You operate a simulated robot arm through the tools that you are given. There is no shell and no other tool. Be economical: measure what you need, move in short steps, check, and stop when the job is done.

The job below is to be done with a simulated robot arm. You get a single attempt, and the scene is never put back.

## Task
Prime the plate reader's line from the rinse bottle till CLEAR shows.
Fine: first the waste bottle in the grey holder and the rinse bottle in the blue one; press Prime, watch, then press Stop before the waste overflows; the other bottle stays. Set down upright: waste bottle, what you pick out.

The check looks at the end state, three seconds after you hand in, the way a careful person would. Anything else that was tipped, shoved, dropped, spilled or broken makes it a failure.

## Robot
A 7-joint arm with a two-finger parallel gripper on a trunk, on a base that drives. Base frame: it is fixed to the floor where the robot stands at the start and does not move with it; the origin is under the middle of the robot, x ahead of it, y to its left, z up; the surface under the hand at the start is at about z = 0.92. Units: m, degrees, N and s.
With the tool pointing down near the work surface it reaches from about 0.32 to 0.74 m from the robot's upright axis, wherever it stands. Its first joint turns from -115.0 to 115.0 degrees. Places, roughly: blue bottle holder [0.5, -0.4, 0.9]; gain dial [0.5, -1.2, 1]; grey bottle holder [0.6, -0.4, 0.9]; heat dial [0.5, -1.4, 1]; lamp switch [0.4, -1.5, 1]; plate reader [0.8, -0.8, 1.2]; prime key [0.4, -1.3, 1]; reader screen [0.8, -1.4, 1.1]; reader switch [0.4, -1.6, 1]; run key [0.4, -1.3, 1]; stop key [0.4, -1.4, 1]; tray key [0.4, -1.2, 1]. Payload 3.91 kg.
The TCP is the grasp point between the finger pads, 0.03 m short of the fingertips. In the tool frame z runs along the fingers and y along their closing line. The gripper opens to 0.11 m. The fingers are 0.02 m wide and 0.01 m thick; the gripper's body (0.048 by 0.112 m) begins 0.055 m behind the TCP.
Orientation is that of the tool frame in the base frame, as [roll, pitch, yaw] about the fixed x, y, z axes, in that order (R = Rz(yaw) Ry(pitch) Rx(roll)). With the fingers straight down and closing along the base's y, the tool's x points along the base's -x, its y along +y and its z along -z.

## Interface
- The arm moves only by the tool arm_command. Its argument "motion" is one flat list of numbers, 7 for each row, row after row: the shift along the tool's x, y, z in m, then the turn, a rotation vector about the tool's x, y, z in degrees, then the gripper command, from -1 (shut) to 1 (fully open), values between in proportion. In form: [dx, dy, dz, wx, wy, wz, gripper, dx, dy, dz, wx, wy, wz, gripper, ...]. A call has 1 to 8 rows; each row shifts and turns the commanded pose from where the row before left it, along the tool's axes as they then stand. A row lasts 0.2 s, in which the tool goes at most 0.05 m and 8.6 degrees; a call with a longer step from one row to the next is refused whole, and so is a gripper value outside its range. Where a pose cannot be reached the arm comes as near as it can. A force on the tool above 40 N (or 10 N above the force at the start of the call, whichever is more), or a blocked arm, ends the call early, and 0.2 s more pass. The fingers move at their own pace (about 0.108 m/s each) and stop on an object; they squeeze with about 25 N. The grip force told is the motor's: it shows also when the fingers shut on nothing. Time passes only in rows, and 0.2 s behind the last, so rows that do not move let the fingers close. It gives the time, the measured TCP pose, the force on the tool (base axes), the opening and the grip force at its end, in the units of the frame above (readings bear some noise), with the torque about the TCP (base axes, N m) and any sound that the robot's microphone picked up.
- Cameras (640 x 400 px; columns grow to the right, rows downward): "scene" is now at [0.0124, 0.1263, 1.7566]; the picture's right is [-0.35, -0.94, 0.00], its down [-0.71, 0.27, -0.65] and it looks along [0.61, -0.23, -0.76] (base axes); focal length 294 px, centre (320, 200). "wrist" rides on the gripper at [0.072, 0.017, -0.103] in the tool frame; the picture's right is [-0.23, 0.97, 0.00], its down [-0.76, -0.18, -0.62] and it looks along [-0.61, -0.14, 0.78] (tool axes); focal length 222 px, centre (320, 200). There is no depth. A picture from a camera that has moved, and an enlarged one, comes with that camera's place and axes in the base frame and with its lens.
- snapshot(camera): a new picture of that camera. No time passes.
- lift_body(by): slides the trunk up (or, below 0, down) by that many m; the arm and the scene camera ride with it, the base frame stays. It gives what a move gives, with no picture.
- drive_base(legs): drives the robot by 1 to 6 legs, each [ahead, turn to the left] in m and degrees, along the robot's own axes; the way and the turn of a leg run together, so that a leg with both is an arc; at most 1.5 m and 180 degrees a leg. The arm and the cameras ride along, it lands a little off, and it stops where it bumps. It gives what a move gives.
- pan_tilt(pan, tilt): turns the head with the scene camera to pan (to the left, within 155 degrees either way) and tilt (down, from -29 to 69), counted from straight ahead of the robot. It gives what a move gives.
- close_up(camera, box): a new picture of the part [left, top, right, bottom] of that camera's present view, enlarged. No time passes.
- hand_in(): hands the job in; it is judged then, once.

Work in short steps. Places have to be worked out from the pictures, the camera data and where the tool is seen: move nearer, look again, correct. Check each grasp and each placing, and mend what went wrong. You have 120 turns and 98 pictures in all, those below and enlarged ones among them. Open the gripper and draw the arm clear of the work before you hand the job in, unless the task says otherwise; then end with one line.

▬▬▬

#### SET TASK:
Retype the material above, line by line, exactly.

#### WORKED ANSWER:
You operate a simulated robot arm through the tools that you are given. There is no shell and no other tool. Be economical: measure what you need, move in short steps, check, and stop when the job is done.

The job below is to be done with a simulated robot arm. You get a single attempt, and the scene is never put back.

## Task
Prime the plate reader's line from the rinse bottle till CLEAR shows.
Fine: first the waste bottle in the grey holder and the rinse bottle in the blue one; press Prime, watch, then press Stop before the waste overflows; the other bottle stays. Set down upright: waste bottle, what you pick out.

The check looks at the end state, three seconds after you hand in, the way a careful person would. Anything else that was tipped, shoved, dropped, spilled or broken makes it a failure.

## Robot
A 7-joint arm with a two-finger parallel gripper on a trunk, on a base that drives. Base frame: it is fixed to the floor where the robot stands at the start and does not move with it; the origin is under the middle of the robot, x ahead of it, y to its left, z up; the surface under the hand at the start is at about z = 0.92. Units: m, degrees, N and s.
With the tool pointing down near the work surface it reaches from about 0.32 to 0.74 m from the robot's upright axis, wherever it stands. Its first joint turns from -115.0 to 115.0 degrees. Places, roughly: blue bottle holder [0.5, -0.4, 0.9]; gain dial [0.5, -1.2, 1]; grey bottle holder [0.6, -0.4, 0.9]; heat dial [0.5, -1.4, 1]; lamp switch [0.4, -1.5, 1]; plate reader [0.8, -0.8, 1.2]; prime key [0.4, -1.3, 1]; reader screen [0.8, -1.4, 1.1]; reader switch [0.4, -1.6, 1]; run key [0.4, -1.3, 1]; stop key [0.4, -1.4, 1]; tray key [0.4, -1.2, 1]. Payload 3.91 kg.
The TCP is the grasp point between the finger pads, 0.03 m short of the fingertips. In the tool frame z runs along the fingers and y along their closing line. The gripper opens to 0.11 m. The fingers are 0.02 m wide and 0.01 m thick; the gripper's body (0.048 by 0.112 m) begins 0.055 m behind the TCP.
Orientation is that of the tool frame in the base frame, as [roll, pitch, yaw] about the fixed x, y, z axes, in that order (R = Rz(yaw) Ry(pitch) Rx(roll)). With the fingers straight down and closing along the base's y, the tool's x points along the base's -x, its y along +y and its z along -z.

## Interface
- The arm moves only by the tool arm_command. Its argument "motion" is one flat list of numbers, 7 for each row, row after row: the shift along the tool's x, y, z in m, then the turn, a rotation vector about the tool's x, y, z in degrees, then the gripper command, from -1 (shut) to 1 (fully open), values between in proportion. In form: [dx, dy, dz, wx, wy, wz, gripper, dx, dy, dz, wx, wy, wz, gripper, ...]. A call has 1 to 8 rows; each row shifts and turns the commanded pose from where the row before left it, along the tool's axes as they then stand. A row lasts 0.2 s, in which the tool goes at most 0.05 m and 8.6 degrees; a call with a longer step from one row to the next is refused whole, and so is a gripper value outside its range. Where a pose cannot be reached the arm comes as near as it can. A force on the tool above 40 N (or 10 N above the force at the start of the call, whichever is more), or a blocked arm, ends the call early, and 0.2 s more pass. The fingers move at their own pace (about 0.108 m/s each) and stop on an object; they squeeze with about 25 N. The grip force told is the motor's: it shows also when the fingers shut on nothing. Time passes only in rows, and 0.2 s behind the last, so rows that do not move let the fingers close. It gives the time, the measured TCP pose, the force on the tool (base axes), the opening and the grip force at its end, in the units of the frame above (readings bear some noise), with the torque about the TCP (base axes, N m) and any sound that the robot's microphone picked up.
- Cameras (640 x 400 px; columns grow to the right, rows downward): "scene" is now at [0.0124, 0.1263, 1.7566]; the picture's right is [-0.35, -0.94, 0.00], its down [-0.71, 0.27, -0.65] and it looks along [0.61, -0.23, -0.76] (base axes); focal length 294 px, centre (320, 200). "wrist" rides on the gripper at [0.072, 0.017, -0.103] in the tool frame; the picture's right is [-0.23, 0.97, 0.00], its down [-0.76, -0.18, -0.62] and it looks along [-0.61, -0.14, 0.78] (tool axes); focal length 222 px, centre (320, 200). There is no depth. A picture from a camera that has moved, and an enlarged one, comes with that camera's place and axes in the base frame and with its lens.
- snapshot(camera): a new picture of that camera. No time passes.
- lift_body(by): slides the trunk up (or, below 0, down) by that many m; the arm and the scene camera ride with it, the base frame stays. It gives what a move gives, with no picture.
- drive_base(legs): drives the robot by 1 to 6 legs, each [ahead, turn to the left] in m and degrees, along the robot's own axes; the way and the turn of a leg run together, so that a leg with both is an arc; at most 1.5 m and 180 degrees a leg. The arm and the cameras ride along, it lands a little off, and it stops where it bumps. It gives what a move gives.
- pan_tilt(pan, tilt): turns the head with the scene camera to pan (to the left, within 155 degrees either way) and tilt (down, from -29 to 69), counted from straight ahead of the robot. It gives what a move gives.
- close_up(camera, box): a new picture of the part [left, top, right, bottom] of that camera's present view, enlarged. No time passes.
- hand_in(): hands the job in; it is judged then, once.

Work in short steps. Places have to be worked out from the pictures, the camera data and where the tool is seen: move nearer, look again, correct. Check each grasp and each placing, and mend what went wrong. You have 120 turns and 98 pictures in all, those below and enlarged ones among them. Open the gripper and draw the arm clear of the work before you hand the job in, unless the task says otherwise; then end with one line.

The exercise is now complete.